__Exercise instructions__: Among the lines listed below, count those that include the string "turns", and state only the count.

__Dataset excerpt__:
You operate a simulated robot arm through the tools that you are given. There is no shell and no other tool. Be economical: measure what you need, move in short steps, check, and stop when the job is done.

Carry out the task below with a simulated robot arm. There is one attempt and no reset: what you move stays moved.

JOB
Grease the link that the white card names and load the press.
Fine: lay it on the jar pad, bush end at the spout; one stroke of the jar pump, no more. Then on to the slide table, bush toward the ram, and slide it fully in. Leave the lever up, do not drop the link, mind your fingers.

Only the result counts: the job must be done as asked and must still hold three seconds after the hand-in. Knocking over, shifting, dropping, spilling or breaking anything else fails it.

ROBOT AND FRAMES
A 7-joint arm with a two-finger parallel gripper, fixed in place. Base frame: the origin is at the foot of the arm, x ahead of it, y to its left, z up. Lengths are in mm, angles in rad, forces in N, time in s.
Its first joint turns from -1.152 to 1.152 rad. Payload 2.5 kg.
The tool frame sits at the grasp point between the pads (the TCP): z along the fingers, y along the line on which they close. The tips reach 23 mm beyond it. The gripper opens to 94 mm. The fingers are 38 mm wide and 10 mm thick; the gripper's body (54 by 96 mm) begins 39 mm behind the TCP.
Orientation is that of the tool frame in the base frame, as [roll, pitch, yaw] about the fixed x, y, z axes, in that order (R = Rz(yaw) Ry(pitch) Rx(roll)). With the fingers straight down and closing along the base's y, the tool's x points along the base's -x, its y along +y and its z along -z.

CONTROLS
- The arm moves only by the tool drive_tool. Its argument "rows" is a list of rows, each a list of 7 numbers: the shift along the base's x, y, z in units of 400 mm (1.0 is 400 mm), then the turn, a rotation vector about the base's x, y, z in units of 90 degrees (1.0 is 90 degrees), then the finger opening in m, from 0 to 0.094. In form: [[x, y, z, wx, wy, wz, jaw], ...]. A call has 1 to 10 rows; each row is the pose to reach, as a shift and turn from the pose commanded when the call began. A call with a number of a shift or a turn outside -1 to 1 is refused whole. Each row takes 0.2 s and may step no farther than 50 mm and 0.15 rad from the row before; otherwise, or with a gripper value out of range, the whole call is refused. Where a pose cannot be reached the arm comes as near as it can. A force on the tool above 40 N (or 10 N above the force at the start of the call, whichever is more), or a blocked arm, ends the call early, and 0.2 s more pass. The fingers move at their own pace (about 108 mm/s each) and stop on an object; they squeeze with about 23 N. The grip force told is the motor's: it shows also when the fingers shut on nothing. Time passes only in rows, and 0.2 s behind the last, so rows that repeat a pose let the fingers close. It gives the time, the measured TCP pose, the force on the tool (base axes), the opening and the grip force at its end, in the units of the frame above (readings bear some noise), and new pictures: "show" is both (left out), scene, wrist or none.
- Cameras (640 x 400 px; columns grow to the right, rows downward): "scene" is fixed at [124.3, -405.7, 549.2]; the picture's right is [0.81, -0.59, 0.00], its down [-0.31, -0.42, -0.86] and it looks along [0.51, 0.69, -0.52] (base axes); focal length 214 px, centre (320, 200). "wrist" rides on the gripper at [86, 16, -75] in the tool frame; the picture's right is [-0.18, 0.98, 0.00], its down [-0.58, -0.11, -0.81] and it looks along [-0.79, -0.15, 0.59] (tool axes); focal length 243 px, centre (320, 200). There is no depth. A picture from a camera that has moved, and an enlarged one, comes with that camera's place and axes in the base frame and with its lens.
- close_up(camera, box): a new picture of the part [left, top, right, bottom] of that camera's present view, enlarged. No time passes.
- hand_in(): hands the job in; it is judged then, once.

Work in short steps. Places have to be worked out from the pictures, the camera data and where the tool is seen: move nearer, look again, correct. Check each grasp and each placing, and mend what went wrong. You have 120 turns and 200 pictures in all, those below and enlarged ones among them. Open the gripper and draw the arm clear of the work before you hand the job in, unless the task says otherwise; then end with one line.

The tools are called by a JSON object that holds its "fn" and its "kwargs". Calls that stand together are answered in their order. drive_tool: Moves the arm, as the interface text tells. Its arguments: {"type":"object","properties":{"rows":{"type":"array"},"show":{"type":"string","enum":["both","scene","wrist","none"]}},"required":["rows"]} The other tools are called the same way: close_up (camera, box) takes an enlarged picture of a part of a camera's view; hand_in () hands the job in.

__Finished exercise__: 2